GIVEN TEXT:
....................

Destination weddings are becoming more popular, and many couples choose to wed in resort towns and vacation spots. Similarly, many couples choose to protect their assets by entering into prenuptial agreements prior to the wedding. The question inevitably arises, then, as to what state’s laws apply when enforcing a prenuptial agreement that was signed in a place other than where the couple resides. A Florida court recently addressed this issue in a matter in which the wife sought enforcement of her prenuptial agreement. If you intend to wed, it is wise to speak to a capable Florida marital agreement attorney to discuss your options for safeguarding your assets.
The Subject Agreement
It is reported that the husband and wife lived together in the husband’s home for approximately five years before they were married. One year before their wedding, the husband stated that if they were ever to marry, he wanted a prenuptial agreement. Later that year, they got engaged and decided to marry the following month when they were on vacation in Martha’s Vineyard.

....................

WRITTEN TASK 1:
Cite the given text exactly. Begin with "Destination weddings are" and finish with "safeguarding your assets.".
WRITTEN TASK 2:
Please continue the given text.

DATA SEGMENT:
....................

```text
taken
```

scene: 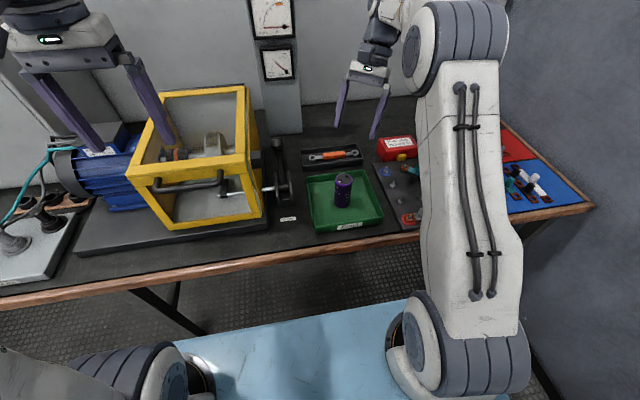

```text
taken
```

....................

WRITTEN ANSWER 1:
Destination weddings are becoming more popular, and many couples choose to wed in resort towns and vacation spots. Similarly, many couples choose to protect their assets by entering into prenuptial agreements prior to the wedding. The question inevitably arises, then, as to what state’s laws apply when enforcing a prenuptial agreement that was signed in a place other than where the couple resides. A Florida court recently addressed this issue in a matter in which the wife sought enforcement of her prenuptial agreement. If you intend to wed, it is wise to speak to a capable Florida marital agreement attorney to discuss your options for safeguarding your assets.

WRITTEN ANSWER 2:
Allegedly, the husband did not mention prenuptial agreements again until the day of their wedding, when he awoke the wife and told her that she had to find a prenuptial agreement to complete and sign. She found one online, and they traveled to a notary republic to sign it, finishing shortly before the wedding. After the husband died, the wife sought to invalidate the prenuptial agreement and moved to determine which state’s laws applied. The court found that Florida law applied and denied the wife’s petition on other grounds. The wife appealed.
Determining Which State’s Laws Apply to a Prenuptial Agreement
On appeal, the wife argued in part that because the agreement was entered into in Massachusetts, the court should have applied the choice of law rule of lex loci contractus in determining whether it was valid. Additionally, she argued that any exceptions to the rule did not apply. The husband’s children disagreed, arguing that the public policy exceptions to the rule precluded the application of Massachusetts law to determine whether the agreement was valid.
The court explained that while the lex loci contractus rule usually applied in assessing which state’s laws apply to contracts, the rules may be deviated from in certain instances as is necessary to protect Florida citizens and enforce a rule of public policy. In the subject case, the trial court found that Florida law applied based on a public policy exception. Specifically, other than the fact that the agreement was signed there, Massachusetts bore no connection to the agreement or the parties. Further, as one of the key issues in dispute was the decedent’s homestead, which was in Florida, the court found it appropriate to apply Florida law. Thus, the trial court ruling was affirmed.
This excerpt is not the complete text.